### Text segment
================

Exhibit 10.36

 

THE USE OF THE FOLLOWING NOTATION IN THIS EXHIBIT INDICATES THAT THE CONFIDENTIAL PORTION HAS BEEN OMITTED PURSUANT TO ITEM 601(b)(10)(iv) WHEREBY CERTAIN IDENTIFIED INFORMATION HAS BEEN EXCLUDED BECAUSE IT IS BOTH NOT MATERIAL AND WOULD LIKELY CAUSE COMPETITIVE HARM IF PUBLICLY DISCLOSED: [***]

 

Amendment to
OFDMA Smallcell License Agreement

 

This Amendment to OFDMA Smallcell License Agreement (the “Amendment”) is entered into as of July 1, 2015 (the “Amendment Effective Date”) between QUALCOMM Incorporated, a Delaware corporation (“QUALCOMM”), and Airspan Networks, Inc., a Delaware corporation (“LICENSEE”). This Amendment modifies the OFDMA Smallcell License Agreement entered into as of August 25, 2014 between QUALCOMM and LICENSEE (the “License Agreement”) as follows:

 

AMENDMENT:

 

1. Definitions. Except as otherwise specified in this Amendment, capitalized terms used this Amendment have the same meanings given to those terms in the License Agreement. Section headings used in this Amendment are inserted for the purpose of convenience only and are not intended to affect the meaning or interpretation of any provision of this Amendment. For the purpose of the construction and interpretation of this Amendment, the word “including” will not be deemed to be a term of limitation, but rather will be deemed to be followed by the words “without limitation.” Each Party acknowledges that it has participated in the drafting of this Amendment and agrees, therefore, that no rule of strict construction will be applied against any Party.

================

### What you are asked to do
Reproduce the wording of the text segment between "1. Definitions. Except" and "against any Party.", with both ends included.

================

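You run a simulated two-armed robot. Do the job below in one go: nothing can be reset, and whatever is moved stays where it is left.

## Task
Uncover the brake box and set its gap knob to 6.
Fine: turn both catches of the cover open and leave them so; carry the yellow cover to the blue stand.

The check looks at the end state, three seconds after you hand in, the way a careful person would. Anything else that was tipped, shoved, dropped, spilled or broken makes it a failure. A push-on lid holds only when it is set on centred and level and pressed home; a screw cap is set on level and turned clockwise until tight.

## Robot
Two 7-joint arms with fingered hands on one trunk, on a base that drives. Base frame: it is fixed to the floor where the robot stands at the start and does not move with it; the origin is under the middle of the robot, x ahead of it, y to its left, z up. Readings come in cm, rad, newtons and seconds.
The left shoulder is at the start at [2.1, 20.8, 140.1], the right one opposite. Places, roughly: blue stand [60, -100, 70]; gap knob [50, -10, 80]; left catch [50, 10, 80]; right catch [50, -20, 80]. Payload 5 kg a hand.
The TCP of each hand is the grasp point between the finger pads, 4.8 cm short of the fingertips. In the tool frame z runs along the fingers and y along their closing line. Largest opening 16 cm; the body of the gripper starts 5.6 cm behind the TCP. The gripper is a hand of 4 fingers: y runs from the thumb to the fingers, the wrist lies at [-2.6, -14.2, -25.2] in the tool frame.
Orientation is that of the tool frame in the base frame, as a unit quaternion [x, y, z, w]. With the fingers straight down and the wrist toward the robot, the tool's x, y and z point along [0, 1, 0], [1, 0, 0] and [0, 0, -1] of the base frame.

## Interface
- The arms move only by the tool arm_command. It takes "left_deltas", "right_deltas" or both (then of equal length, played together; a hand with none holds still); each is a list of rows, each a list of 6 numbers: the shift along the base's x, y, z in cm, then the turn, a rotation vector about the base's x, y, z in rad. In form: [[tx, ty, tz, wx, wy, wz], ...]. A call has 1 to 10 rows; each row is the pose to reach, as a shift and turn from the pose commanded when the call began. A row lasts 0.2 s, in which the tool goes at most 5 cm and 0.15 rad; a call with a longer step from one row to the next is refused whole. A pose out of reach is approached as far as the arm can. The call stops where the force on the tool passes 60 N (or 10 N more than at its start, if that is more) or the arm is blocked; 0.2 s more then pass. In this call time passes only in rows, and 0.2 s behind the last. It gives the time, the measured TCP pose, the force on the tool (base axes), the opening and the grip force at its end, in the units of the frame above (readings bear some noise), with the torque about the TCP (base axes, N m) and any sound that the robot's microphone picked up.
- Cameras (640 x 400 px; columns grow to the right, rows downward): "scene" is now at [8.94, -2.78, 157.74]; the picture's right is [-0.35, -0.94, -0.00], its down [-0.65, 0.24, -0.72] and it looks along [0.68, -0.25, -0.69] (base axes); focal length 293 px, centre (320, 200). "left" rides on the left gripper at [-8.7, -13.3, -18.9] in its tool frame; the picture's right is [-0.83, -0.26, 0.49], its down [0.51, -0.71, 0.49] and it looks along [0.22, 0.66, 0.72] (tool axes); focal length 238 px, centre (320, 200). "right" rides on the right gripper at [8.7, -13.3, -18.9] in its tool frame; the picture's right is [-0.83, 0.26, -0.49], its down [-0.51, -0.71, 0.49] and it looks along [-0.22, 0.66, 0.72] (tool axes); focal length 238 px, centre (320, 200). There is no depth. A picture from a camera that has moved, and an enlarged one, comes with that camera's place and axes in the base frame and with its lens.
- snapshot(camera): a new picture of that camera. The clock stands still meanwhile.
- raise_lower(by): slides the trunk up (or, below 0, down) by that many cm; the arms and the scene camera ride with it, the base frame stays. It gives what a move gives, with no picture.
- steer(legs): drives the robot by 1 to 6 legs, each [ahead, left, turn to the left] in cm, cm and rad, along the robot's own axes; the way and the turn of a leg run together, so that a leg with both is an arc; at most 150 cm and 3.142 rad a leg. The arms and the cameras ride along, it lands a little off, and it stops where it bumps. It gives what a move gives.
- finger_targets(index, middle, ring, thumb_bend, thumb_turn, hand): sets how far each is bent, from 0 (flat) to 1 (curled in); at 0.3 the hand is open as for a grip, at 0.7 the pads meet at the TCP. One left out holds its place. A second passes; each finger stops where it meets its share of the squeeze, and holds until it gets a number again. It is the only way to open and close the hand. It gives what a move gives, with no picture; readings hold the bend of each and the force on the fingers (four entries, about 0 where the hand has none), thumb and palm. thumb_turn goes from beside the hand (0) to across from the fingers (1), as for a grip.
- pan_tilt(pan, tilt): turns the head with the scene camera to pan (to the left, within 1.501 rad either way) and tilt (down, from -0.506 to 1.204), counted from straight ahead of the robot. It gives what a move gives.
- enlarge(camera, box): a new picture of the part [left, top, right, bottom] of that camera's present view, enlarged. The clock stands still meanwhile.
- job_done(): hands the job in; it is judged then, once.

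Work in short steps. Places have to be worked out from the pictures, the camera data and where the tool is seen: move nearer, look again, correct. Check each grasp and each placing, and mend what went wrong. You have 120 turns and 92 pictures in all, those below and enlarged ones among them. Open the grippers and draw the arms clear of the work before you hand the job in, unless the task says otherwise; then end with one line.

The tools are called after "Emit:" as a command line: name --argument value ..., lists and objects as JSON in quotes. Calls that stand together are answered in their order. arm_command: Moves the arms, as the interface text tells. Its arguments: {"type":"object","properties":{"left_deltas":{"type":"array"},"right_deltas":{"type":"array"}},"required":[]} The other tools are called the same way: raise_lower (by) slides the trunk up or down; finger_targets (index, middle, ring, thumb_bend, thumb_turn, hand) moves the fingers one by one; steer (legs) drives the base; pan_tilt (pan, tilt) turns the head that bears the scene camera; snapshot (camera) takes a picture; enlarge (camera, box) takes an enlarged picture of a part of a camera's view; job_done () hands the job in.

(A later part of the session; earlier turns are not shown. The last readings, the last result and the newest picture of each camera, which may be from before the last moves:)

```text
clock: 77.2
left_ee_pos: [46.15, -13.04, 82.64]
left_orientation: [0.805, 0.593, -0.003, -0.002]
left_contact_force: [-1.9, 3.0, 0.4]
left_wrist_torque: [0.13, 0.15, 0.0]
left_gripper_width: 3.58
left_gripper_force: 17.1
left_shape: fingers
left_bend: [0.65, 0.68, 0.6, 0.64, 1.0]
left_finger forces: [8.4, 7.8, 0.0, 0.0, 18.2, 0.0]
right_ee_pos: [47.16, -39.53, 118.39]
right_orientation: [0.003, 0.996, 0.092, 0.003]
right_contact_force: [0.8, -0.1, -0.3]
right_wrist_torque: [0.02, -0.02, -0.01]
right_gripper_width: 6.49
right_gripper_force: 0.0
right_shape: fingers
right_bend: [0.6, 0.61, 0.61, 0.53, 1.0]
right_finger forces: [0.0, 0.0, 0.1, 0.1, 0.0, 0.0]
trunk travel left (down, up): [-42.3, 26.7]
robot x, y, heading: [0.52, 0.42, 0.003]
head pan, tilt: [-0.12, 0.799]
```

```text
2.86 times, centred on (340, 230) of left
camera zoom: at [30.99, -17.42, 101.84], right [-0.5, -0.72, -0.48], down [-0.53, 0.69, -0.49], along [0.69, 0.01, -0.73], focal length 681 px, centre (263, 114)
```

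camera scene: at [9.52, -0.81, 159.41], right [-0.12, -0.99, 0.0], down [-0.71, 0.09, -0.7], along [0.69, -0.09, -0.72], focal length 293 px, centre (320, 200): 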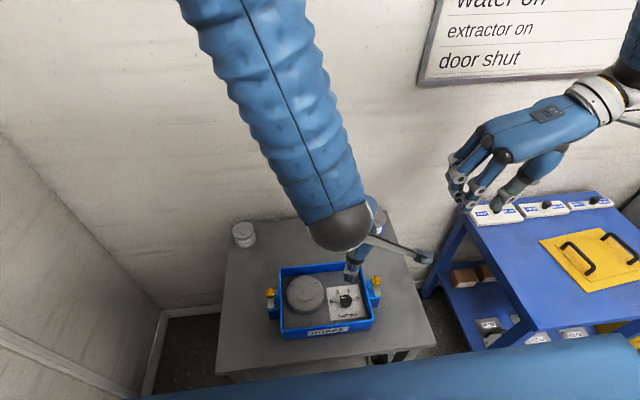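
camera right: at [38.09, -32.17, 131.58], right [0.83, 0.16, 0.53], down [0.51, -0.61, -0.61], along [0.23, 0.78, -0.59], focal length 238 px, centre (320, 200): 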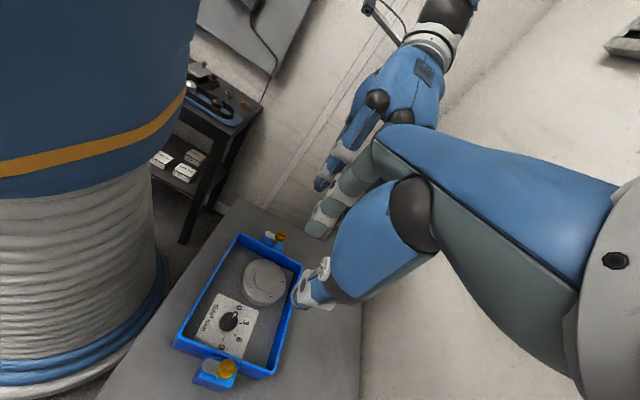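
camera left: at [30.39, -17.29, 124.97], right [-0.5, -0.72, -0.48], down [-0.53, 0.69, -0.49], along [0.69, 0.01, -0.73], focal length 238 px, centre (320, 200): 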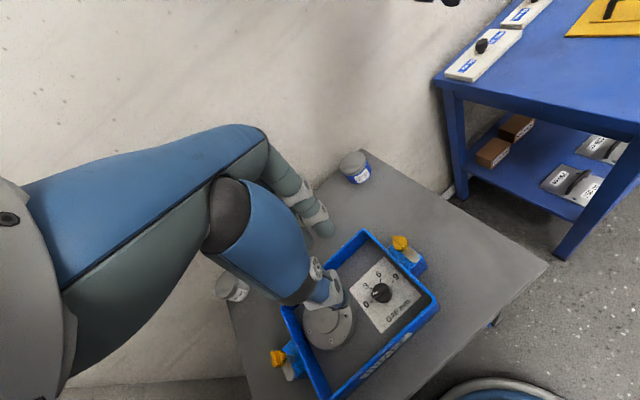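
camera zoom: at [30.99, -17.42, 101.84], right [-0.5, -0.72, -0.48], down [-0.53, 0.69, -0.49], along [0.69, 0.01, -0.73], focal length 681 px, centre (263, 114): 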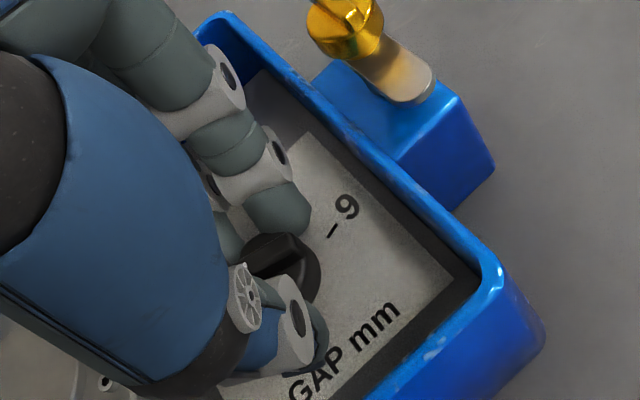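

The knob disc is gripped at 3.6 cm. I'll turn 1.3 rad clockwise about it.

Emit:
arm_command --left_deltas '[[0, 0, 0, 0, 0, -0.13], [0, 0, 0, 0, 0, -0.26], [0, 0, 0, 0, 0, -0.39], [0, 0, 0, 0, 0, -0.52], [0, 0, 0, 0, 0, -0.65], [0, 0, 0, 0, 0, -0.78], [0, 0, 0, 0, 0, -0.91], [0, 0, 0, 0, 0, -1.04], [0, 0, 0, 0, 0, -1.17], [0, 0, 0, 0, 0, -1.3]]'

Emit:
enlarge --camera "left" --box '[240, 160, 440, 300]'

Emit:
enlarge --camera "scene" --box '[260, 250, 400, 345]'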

================

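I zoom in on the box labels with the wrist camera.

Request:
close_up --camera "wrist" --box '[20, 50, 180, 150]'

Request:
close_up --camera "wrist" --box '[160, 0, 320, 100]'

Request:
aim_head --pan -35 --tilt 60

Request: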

================

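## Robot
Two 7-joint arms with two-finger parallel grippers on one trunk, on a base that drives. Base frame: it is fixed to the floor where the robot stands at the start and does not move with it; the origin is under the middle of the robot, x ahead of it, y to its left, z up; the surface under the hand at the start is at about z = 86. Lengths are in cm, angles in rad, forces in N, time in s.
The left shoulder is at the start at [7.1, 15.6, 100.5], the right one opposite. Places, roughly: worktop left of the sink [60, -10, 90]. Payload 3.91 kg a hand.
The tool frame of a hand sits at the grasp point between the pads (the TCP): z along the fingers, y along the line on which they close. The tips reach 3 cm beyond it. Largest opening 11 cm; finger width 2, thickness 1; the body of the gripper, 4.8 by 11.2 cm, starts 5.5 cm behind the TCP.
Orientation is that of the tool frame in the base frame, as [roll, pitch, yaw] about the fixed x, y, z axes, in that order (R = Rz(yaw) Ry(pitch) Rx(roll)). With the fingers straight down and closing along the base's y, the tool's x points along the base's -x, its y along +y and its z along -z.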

================

### Expected output
1. Definitions. Except as otherwise specified in this Amendment, capitalized terms used this Amendment have the same meanings given to those terms in the License Agreement. Section headings used in this Amendment are inserted for the purpose of convenience only and are not intended to affect the meaning or interpretation of any provision of this Amendment. For the purpose of the construction and interpretation of this Amendment, the word “including” will not be deemed to be a term of limitation, but rather will be deemed to be followed by the words “without limitation.” Each Party acknowledges that it has participated in the drafting of this Amendment and agrees, therefore, that no rule of strict construction will be applied against any Party.